>> Begin Listing
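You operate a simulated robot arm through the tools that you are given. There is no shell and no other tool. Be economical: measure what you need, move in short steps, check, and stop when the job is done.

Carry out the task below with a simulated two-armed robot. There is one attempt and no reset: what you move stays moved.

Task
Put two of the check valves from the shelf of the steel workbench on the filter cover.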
>> End Listing
>> Begin Listing
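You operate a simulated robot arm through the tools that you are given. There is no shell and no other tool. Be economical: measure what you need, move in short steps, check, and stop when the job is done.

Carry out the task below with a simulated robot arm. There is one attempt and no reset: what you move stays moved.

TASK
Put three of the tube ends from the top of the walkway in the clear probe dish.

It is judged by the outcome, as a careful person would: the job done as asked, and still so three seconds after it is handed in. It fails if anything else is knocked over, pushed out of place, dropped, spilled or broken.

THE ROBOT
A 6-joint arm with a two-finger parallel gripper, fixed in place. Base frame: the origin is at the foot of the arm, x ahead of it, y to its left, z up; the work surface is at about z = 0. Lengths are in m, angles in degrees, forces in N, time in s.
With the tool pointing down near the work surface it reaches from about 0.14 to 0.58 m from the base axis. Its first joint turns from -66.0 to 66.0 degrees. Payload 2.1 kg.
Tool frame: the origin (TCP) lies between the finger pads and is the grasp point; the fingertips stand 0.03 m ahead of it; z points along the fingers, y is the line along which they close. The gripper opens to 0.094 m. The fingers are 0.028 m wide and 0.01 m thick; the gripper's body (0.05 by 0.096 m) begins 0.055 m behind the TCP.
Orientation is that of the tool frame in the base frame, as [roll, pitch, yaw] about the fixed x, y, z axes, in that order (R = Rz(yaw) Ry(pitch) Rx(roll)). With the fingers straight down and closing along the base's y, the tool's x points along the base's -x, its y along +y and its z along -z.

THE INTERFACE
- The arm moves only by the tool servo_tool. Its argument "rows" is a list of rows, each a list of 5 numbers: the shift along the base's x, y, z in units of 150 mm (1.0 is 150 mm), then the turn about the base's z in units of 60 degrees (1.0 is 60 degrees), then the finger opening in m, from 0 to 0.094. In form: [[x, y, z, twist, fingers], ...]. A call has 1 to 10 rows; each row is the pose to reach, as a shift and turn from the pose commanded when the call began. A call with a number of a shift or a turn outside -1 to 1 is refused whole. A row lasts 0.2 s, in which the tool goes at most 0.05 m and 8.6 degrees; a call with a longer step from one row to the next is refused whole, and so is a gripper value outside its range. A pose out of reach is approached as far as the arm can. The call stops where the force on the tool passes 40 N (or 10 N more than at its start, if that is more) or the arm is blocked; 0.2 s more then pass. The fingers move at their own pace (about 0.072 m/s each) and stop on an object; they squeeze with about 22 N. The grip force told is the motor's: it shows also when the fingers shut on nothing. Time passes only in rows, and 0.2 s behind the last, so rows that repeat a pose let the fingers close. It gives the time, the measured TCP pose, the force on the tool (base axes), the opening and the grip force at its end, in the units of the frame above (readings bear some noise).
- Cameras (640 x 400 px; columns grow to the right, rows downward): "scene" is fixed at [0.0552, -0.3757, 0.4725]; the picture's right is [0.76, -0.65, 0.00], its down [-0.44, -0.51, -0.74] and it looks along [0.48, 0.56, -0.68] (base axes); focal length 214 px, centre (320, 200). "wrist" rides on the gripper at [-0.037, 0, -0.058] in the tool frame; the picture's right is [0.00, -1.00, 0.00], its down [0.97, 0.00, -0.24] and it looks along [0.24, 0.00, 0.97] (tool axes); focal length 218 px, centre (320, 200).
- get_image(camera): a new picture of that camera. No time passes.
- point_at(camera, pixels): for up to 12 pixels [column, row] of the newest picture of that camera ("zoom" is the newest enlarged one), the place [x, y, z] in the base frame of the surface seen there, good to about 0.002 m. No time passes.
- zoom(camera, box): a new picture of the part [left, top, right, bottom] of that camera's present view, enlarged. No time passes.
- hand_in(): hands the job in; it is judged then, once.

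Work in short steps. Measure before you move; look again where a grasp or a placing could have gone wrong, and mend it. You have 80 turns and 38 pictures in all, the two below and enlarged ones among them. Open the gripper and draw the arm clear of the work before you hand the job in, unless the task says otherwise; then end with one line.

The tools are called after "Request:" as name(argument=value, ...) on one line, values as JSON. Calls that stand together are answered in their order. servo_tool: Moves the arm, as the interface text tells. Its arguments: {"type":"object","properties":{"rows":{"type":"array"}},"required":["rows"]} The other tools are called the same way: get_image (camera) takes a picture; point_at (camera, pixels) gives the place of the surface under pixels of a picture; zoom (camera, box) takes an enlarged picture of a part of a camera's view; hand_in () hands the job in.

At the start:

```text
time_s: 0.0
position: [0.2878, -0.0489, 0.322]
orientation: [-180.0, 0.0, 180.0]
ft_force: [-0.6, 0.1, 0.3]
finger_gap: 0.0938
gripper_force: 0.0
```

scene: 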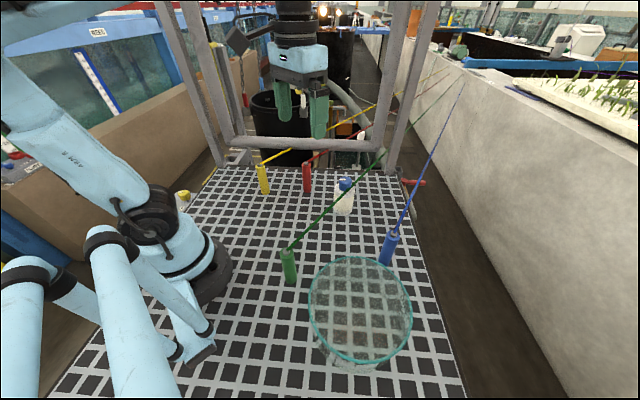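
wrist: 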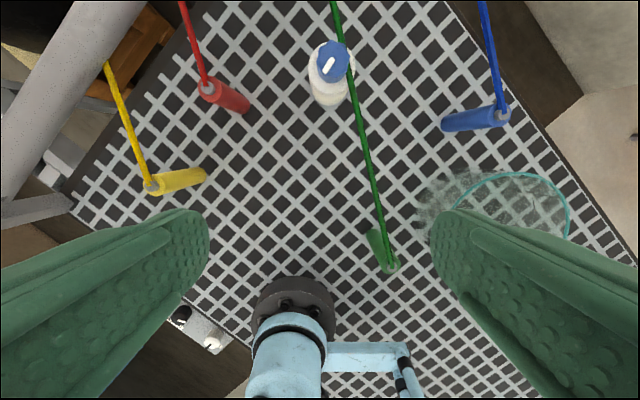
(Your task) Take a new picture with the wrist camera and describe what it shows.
>> End Listing
(Your task) In the records above, collect each line with "clear".

(Right answer)
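Put three of the tube ends from the top of the walkway in the clear probe dish.
Work in short steps. Measure before you move; look again where a grasp or a placing could have gone wrong, and mend it. You have 80 turns and 38 pictures in all, the two below and enlarged ones among them. Open the gripper and draw the arm clear of the work before you hand the job in, unless the task says otherwise; then end with one line.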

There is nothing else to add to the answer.